Since the exponent of $e$ goes to $0$, the original limit becomes: $$ e^0 = 1 $$
Therefore, the correct evaluation of your limit is indeed $1$, but the reasoning involves understanding the behavior of $\ln(n)$ as $n$ grows and correctly applying L'Hôpital's Rule to an appropriately transformed expression, not directly applying the rule for constants to a variable function. Your initial intuition was close, but the detailed explanation provides a clearer justification.
On
Since we have $\dfrac{\ln(n)}n\to 0$
then for any given $\varepsilon>0$ there exists $n_0$ such that $n\ge n_0$ then $\dfrac{\ln(n)}{n}<\varepsilon$
Therefore $1\le\ln(n)\le n\varepsilon\le 1+n\varepsilon\le(1+\varepsilon)^n\quad$ by binomial expansion
And you get taking the the n-root $\quad 1\le\sqrt[n]{\ln(n)}\le 1+\varepsilon$.
On
This paper provides a series of upper and lower bounds for the logarithmic function.

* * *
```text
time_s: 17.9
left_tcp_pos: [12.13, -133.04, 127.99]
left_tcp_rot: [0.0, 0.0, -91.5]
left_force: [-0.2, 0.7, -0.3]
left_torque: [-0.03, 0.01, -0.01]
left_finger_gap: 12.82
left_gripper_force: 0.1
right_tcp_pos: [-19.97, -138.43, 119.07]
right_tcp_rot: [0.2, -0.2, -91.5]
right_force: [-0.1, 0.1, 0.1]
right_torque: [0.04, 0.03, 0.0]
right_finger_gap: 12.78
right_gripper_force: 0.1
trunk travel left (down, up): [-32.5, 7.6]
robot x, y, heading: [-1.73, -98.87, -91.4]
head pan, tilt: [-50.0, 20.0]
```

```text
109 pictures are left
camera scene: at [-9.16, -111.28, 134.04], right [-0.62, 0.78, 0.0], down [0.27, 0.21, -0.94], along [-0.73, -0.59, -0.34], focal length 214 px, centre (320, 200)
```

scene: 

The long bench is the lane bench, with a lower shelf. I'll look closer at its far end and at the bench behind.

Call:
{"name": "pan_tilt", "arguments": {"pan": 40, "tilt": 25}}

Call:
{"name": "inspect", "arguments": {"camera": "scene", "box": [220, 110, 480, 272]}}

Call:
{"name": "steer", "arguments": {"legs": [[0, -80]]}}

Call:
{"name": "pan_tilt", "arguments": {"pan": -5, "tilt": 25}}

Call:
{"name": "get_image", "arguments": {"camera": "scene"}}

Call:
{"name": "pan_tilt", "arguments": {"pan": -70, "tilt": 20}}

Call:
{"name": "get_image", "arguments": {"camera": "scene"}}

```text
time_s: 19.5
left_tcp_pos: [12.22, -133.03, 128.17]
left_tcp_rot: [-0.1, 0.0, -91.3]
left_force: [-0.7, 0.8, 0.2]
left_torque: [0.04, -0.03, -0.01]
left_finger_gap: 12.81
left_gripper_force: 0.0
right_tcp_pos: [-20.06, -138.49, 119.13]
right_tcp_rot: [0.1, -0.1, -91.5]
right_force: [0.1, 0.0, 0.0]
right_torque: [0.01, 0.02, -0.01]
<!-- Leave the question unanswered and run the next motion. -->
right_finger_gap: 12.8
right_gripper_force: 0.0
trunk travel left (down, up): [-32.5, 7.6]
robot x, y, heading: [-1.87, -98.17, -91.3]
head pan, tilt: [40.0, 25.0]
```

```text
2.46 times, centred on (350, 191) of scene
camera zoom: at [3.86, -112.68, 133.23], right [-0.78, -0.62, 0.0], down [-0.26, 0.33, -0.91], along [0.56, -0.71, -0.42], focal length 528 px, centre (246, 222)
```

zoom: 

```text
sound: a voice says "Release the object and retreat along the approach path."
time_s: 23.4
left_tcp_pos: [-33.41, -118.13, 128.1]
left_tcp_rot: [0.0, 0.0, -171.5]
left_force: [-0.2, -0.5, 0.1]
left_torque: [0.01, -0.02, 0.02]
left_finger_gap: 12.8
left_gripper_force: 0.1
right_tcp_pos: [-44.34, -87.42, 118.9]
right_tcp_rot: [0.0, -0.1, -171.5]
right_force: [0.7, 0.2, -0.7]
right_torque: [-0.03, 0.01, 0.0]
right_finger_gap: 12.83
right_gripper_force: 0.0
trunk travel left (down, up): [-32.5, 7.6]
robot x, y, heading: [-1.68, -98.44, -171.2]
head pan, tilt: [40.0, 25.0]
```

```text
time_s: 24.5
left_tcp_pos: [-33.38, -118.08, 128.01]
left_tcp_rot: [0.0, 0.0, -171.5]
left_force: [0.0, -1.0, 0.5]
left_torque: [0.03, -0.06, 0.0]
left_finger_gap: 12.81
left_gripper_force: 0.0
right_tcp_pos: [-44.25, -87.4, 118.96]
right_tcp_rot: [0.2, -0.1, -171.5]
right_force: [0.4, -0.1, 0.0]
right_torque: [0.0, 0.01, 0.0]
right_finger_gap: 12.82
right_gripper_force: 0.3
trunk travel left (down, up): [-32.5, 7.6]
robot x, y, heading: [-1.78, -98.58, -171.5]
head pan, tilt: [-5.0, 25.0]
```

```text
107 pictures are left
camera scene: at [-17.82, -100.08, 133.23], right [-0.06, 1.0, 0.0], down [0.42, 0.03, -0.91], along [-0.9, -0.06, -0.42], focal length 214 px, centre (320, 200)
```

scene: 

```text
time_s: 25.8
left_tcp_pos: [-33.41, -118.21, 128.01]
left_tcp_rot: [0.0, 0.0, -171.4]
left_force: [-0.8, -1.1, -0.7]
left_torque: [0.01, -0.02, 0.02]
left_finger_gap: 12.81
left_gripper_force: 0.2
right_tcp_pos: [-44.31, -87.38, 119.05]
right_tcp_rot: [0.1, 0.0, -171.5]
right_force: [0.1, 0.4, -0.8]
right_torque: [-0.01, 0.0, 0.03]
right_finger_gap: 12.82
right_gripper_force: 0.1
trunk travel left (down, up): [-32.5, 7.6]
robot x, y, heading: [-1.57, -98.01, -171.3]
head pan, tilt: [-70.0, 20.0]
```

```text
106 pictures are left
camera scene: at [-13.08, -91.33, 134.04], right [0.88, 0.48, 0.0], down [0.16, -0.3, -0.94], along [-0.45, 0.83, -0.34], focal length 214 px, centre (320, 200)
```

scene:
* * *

They are given in the form of Padé approximants and rational approximations (have a look at Table $3$ on page $9$ of the linked paper).
Let use use the second one $$\frac{3 (x-1) (x+1)}{1+4x+x^2} < \log(x) < \frac{(x-1) (x+5)}{2 (1+2 x)}$$ Take logarithms and Taylor expand
$$\log (3)-\frac{4}{x}+O\left(\frac{1}{x^2}\right)< \log(\log(x)) <\log (x)-2 \log (2)+\frac{7}{2 x}+O\left(\frac{1}{x^2}\right)$$ Divide by $x$, exponentiate using $$\sqrt[x]{\log(x)}=e^{\frac{\log(\log(x))} x }$$ and continue with Taylor series $$\color{blue}{1+\frac{\log (3)}{x}+O\left(\frac{1}{x^2}\right)<\sqrt[x]{\log(x)}<1+\frac{\log (x)-2 \log (2)}{x}+O\left(\frac{1}{x^2}\right)}$$
Now, use the squeeze theorem with $x \to \infty$.
Using the seventh set of bounds, we should obtain $$\color{blue}{1+\frac{\log\left(\frac{49}{10}\right)}{x}+O\left(\frac{1}{x^2}\right)<\sqrt[x]{\log(x)}< 1+\frac{\log (x)-\log (36)}{x}+O\left(\frac{1}{x^2}\right)}$$
On
$$\begin{gathered} L = \mathop {\lim }\limits_{n \to \infty } \sqrt[n]{{\ln \left( n \right)}} \Rightarrow \ln \left( L \right) = \mathop {\lim }\limits_{n \to \infty } \frac{{\ln \left( {\ln \left( n \right)} \right)}}{n} \hfill \\ {\text{Now, consider the limit}}:\mathop {\lim }\limits_{n \to \infty } \frac{{\ln \left( {\ln \left( {n + 1} \right)} \right) - \ln \left( {\ln \left( n \right)} \right)}}{{n + 1 - n}} = \mathop {\lim }\limits_{n \to \infty } \left( {\ln \left( {\ln \left( {n + 1} \right)} \right) - \ln \left( {\ln \left( n \right)} \right)} \right) \hfill \\ = \mathop {\lim }\limits_{n \to \infty } \left( {\ln \left( {\frac{{\ln \left( {n + 1} \right)}}{{\ln \left( n \right)}}} \right)} \right){\text{, and the limit}}:\mathop {\lim }\limits_{n \to \infty } \frac{{\ln \left( {n + 1} \right)}}{{\ln \left( n \right)}} = 1 \hfill \\ \Rightarrow \mathop {\lim }\limits_{n \to \infty } \frac{{\ln \left( {\ln \left( {n + 1} \right)} \right) - \ln \left( {\ln \left( n \right)} \right)}}{{n + 1 - n}} = \ln \left( 1 \right) = 0 \hfill \\ \Rightarrow \mathop {\lim }\limits_{n \to \infty } \frac{{\ln \left( {\ln \left( n \right)} \right)}}{n} = 0{\text{ by using Stolz-Cesaro theorem}} \Rightarrow L = {e^0} = 1 \hfill \\ \end{gathered}$$
Method of L'H$\hat{\text{o}}$pital rule is introduced above by Zuko. I can state another method, which still require some basic knowledge of calculus. I personally would seldomly use L'H$\hat{\text{o}}$pital rule on limit of sequence as originally this should be a discrete limit instead of continuous stuff, though the result is same.
The calculus result we need to use is $$1-\dfrac{1}{n}=\dfrac{n-1}{n}\le\ln(n)\le n-1$$ This is easy to prove by considering their difference and check the monotonicity and $\cdots$.
With this fact, we have $$\sqrt[n]{1-\dfrac{1}{n}}\le\sqrt[n]{\ln(n)}\le\sqrt[n]{n-1}$$ As $n\to+\infty$, RHS tends to one (can be done by binomial theorem), and LHS tends to one as $1-\dfrac{1}{n}$ is strictly less than one. So any power-rooting a number smaller than one will make it tends to 1. Then by sandwich theorem, we get the required limit is $1$ as $n\to+\infty$.